Chemigation in Georgia

Chemigation can save time, reduce labor requirements, and conserve energy and materials. Chemigation is beneficial, however, only to the extent that the irrigation system is adequately designed, fully functional, and properly managed.

In many situations, chemigation is as good or better than conventional application methods. Conventional application is still preferred or required, however, for some materials. Never inject any material that is not labeled and recommended for the crop and for injection through the system. Always follow label directions.

Chemigation Terminology

Chemigation is an inclusive term referring to the application of a chemical into or through an irrigation system. It includes the application of fertilizers, acids, chlorine, and pesticides.

Fertigation is specifically the application of fertilizer (plant nutrients) through an irrigation system.

Acidification is the introduction of an acid, such as phosphoric, sulfuric, or hydrochloric (muriatic) acid into an irrigation system.

Chlorination is the introduction of chlorine, such as liquid sodium hypochlorite (household bleach) or chlorine gas into an irrigation system.
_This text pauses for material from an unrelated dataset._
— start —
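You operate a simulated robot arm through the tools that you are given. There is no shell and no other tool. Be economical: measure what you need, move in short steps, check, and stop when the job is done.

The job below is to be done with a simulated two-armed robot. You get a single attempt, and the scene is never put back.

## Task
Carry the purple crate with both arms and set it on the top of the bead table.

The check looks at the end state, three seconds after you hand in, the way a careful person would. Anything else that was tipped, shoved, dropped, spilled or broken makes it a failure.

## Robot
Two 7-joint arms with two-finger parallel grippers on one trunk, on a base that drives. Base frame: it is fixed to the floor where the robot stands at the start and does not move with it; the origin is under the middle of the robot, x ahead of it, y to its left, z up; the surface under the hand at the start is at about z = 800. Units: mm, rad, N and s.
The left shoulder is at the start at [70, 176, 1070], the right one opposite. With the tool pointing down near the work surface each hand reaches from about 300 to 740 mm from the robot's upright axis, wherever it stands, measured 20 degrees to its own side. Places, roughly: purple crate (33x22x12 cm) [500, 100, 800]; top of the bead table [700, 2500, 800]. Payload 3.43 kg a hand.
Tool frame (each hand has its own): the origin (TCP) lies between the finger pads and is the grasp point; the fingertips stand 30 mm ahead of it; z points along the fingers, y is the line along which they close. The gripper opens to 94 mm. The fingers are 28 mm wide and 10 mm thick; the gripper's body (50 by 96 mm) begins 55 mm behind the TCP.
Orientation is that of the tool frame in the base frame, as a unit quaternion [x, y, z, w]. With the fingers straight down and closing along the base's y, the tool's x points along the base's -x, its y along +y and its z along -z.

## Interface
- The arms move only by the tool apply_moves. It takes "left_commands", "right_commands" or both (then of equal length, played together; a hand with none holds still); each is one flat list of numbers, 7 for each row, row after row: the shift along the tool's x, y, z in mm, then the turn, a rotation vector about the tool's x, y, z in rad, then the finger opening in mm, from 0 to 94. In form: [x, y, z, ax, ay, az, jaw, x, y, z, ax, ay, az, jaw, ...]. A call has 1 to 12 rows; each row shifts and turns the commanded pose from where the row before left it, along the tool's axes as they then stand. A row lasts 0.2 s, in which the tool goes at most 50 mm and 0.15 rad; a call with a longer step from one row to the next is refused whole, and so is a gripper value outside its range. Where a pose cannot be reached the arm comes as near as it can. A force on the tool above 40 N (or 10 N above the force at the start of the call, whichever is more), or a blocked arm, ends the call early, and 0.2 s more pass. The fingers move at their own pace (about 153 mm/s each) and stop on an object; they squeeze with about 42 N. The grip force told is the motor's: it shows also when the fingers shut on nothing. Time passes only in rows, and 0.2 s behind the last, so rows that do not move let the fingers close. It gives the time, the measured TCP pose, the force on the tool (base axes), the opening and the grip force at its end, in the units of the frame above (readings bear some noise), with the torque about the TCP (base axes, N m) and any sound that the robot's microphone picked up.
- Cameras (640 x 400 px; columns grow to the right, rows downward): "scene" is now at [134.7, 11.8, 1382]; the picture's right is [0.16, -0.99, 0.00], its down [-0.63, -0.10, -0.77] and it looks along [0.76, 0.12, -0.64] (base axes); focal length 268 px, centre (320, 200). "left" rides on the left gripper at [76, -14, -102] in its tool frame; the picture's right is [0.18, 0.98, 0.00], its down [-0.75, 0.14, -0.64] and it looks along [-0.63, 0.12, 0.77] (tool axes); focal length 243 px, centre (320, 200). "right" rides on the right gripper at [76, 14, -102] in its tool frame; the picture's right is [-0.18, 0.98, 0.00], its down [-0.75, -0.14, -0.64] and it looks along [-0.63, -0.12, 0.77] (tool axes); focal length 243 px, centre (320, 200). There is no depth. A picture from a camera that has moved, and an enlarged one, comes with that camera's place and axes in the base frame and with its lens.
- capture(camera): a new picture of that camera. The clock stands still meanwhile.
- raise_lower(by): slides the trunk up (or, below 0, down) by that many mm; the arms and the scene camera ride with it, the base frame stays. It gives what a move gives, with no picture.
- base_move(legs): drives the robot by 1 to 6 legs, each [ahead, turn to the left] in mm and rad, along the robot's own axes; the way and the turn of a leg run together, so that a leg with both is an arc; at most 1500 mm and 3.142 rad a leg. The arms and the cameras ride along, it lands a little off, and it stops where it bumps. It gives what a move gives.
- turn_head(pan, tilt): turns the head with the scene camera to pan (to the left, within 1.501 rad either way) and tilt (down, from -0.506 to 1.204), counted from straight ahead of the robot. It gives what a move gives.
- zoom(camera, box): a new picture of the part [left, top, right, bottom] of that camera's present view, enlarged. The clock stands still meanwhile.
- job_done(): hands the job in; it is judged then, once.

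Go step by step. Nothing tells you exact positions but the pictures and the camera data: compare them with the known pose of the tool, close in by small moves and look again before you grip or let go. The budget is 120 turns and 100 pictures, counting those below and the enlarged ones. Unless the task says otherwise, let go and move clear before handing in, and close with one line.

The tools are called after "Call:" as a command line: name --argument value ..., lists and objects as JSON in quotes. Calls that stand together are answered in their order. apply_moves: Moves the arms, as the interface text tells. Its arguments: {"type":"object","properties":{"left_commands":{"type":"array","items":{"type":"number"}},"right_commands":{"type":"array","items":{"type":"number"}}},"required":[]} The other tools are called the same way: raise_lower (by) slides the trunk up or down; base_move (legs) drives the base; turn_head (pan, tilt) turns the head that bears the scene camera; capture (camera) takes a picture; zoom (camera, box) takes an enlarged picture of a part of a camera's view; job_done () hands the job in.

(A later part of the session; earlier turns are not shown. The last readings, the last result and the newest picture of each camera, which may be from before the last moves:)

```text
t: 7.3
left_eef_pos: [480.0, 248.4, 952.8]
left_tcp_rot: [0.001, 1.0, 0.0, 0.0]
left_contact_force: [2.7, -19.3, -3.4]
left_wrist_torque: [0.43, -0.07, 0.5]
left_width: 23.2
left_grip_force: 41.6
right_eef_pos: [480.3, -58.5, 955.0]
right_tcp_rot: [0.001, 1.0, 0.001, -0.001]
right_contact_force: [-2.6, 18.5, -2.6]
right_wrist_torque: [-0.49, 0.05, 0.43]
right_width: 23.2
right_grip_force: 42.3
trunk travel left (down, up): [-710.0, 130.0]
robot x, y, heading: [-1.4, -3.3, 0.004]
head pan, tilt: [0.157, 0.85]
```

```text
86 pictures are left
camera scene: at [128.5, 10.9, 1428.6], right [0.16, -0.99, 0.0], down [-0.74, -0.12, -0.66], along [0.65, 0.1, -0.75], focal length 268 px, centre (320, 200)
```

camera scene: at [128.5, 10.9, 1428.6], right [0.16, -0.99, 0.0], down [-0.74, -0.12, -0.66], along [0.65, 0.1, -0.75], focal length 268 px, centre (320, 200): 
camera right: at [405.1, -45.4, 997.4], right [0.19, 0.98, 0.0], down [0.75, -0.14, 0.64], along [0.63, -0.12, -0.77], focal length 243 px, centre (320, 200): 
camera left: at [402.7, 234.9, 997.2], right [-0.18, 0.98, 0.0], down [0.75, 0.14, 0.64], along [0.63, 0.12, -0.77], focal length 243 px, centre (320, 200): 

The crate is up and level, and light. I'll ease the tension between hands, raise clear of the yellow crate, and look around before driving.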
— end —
The Benefits of Chemigation

• Uniform application — Chemigation helps provide uniform distribution and precision placement of fertilizers and other chemicals.
• Timely application — In most cases, materials can be applied regardless of weather or field conditions.
• Reduced application costs — In general, cost of application by chemigation is about one-third the cost of conventional application methods.
• Improved management — Timely applications of small but precise amounts of fertilizer directly to the root zone allow growers to effectively manage fertilizer programs. This conserves fertilizer, saves money, and optimizes yield and quality.
• Reduced soil compaction — Chemigation reduces tractor and equipment traffic in fields. This reduces soil compaction.
• Reduced mechanical damage to crop — Less tractor and equipment traffic in fields also means less chance of equipment potentially damaging the crop.
• Reduced exposure to chemicals — Chemigation minimizes operator handling, mixing and dispensing of potentially hazardous materials.
• Reduced environmental contamination — When used with the recommended safety devices, properly designed and accurately calibrated chemigation systems help preserve quality of the environment.
• Rescue treatment — Chemigation can be used as a rescue treatment when dealing with low fertility in plants or if the producer gets behind on mechanically fertilizing the crop.

The Disadvantages of Chemigation

• Chemical/fertilizer reaction with equipment — Some chemicals and fertilizer may react with irrigation system components and could be corrosive to equipment if the system is not properly flushed.
• Equipment cost — Some chemigation rigs can be rather costly. Additional capital outlay is required for equipment. Components such as injectors, tanks, and safety devices will be required.
• Intensive management — Chemigation requires a change in management techniques. Operator training is required to ensure that the operator is careful, attentive, and understands backflow prevention equipment, injector calibration, and the operation of the irrigation system being used.
• Chemical properties — Some chemicals cannot be used for chemigation due to their chemical properties. These particular chemicals could potentially clog the nozzles or emitters on your irrigation system. Drift hazards may also be an issue with certain chemicals.
• Chemical labeling — Not all chemicals are labeled for use in chemigation.
• Increased application timing — Chemigation increases application time compared to aerial or ground spraying, so climatic factors can interfere with or delay application.
• Environmental contamination is possible — If proper safety equipment is not used, water sources can be contaminated. Runoff from chemically laden water to other areas is possible.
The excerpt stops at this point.